--- Items from a dataset ---
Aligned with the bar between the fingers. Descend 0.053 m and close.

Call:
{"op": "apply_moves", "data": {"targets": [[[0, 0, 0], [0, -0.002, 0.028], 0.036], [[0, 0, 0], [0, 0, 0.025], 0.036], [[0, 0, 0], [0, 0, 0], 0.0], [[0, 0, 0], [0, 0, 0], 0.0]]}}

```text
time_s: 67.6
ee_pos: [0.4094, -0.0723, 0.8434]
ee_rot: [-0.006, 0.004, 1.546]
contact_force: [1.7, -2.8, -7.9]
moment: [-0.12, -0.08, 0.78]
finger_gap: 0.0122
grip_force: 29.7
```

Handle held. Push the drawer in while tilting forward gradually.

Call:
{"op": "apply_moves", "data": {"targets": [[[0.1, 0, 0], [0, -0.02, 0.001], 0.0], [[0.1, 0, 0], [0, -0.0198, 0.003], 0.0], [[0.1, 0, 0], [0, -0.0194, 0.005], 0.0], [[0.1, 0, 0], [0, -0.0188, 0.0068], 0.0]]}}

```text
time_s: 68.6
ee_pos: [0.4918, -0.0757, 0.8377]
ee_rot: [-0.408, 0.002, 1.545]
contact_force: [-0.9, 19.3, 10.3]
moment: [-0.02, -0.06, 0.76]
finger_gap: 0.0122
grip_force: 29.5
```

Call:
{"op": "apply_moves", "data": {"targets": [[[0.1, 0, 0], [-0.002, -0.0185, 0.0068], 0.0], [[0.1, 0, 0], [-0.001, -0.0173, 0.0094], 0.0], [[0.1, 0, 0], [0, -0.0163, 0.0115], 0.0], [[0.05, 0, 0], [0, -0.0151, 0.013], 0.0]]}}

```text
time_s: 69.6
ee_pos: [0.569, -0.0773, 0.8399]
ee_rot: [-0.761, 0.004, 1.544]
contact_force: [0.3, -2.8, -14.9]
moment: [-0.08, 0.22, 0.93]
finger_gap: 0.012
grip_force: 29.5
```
* * *
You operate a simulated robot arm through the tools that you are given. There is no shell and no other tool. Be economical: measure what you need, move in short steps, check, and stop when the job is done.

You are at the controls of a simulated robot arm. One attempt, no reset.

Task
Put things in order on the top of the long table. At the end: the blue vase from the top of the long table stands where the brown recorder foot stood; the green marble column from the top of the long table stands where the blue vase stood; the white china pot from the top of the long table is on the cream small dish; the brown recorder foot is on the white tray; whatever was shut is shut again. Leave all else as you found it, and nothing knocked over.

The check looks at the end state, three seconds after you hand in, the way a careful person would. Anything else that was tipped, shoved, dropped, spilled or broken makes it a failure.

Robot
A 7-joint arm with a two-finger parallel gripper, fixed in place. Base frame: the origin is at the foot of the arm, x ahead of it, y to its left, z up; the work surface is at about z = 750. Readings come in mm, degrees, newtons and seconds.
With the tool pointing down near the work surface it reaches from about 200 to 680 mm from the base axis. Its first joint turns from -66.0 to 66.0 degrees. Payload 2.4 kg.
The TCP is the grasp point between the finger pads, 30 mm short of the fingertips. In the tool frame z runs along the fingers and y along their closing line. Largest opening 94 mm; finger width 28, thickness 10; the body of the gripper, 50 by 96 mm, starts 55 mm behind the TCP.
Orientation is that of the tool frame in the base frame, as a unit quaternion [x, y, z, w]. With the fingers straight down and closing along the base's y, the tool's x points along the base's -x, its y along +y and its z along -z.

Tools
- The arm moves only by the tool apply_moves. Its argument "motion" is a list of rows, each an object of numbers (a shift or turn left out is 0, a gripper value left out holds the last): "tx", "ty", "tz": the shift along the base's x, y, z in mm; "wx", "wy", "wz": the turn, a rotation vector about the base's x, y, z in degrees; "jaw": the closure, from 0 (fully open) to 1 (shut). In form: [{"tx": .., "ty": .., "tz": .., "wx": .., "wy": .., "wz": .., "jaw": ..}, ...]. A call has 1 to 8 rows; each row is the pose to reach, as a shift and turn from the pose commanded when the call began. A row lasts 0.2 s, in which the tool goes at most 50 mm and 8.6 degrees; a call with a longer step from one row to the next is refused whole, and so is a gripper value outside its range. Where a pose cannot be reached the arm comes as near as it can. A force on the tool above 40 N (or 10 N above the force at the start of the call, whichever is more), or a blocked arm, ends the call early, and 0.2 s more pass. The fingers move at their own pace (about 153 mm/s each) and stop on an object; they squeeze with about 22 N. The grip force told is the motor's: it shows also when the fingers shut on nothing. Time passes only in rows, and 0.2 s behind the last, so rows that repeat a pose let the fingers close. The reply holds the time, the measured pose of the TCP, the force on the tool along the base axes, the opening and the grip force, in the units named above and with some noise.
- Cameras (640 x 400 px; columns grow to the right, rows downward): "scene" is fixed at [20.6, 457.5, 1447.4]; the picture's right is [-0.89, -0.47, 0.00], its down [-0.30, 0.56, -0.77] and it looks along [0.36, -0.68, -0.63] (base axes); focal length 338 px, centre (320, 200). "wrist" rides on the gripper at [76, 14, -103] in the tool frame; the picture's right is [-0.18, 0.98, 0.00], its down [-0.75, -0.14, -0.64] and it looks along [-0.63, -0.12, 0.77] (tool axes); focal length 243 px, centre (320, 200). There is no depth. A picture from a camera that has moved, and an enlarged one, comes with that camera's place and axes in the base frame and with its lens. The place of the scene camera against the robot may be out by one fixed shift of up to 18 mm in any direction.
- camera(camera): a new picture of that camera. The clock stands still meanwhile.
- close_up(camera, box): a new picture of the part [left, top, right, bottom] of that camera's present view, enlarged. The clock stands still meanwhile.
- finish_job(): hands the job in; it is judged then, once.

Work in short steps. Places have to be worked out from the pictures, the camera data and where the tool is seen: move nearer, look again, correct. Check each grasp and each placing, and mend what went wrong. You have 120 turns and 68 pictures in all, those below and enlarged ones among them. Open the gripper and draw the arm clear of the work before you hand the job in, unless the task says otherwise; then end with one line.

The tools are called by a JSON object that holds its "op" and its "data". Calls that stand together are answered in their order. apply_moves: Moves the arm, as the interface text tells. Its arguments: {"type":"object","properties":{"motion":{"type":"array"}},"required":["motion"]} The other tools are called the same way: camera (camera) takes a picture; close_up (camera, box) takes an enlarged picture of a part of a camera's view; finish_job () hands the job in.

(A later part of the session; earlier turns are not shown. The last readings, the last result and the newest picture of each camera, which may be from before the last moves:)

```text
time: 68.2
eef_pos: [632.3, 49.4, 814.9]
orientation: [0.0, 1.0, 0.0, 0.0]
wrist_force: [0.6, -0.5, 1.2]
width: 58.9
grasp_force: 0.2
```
--
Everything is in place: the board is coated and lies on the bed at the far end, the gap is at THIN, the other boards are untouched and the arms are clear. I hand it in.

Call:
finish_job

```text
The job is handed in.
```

--- Direction ---
Read through the entries and copy each line in which "when" appears.

--- Correct response ---
You operate a simulated robot arm through the tools that you are given. There is no shell and no other tool. Be economical: measure what you need, move in short steps, check, and stop when the job is done.
- The arm moves only by the tool apply_moves. Its argument "motion" is a list of rows, each an object of numbers (a shift or turn left out is 0, a gripper value left out holds the last): "tx", "ty", "tz": the shift along the base's x, y, z in mm; "wx", "wy", "wz": the turn, a rotation vector about the base's x, y, z in degrees; "jaw": the closure, from 0 (fully open) to 1 (shut). In form: [{"tx": .., "ty": .., "tz": .., "wx": .., "wy": .., "wz": .., "jaw": ..}, ...]. A call has 1 to 8 rows; each row is the pose to reach, as a shift and turn from the pose commanded when the call began. A row lasts 0.2 s, in which the tool goes at most 50 mm and 8.6 degrees; a call with a longer step from one row to the next is refused whole, and so is a gripper value outside its range. Where a pose cannot be reached the arm comes as near as it can. A force on the tool above 40 N (or 10 N above the force at the start of the call, whichever is more), or a blocked arm, ends the call early, and 0.2 s more pass. The fingers move at their own pace (about 153 mm/s each) and stop on an object; they squeeze with about 22 N. The grip force told is the motor's: it shows also when the fingers shut on nothing. Time passes only in rows, and 0.2 s behind the last, so rows that repeat a pose let the fingers close. The reply holds the time, the measured pose of the TCP, the force on the tool along the base axes, the opening and the grip force, in the units named above and with some noise.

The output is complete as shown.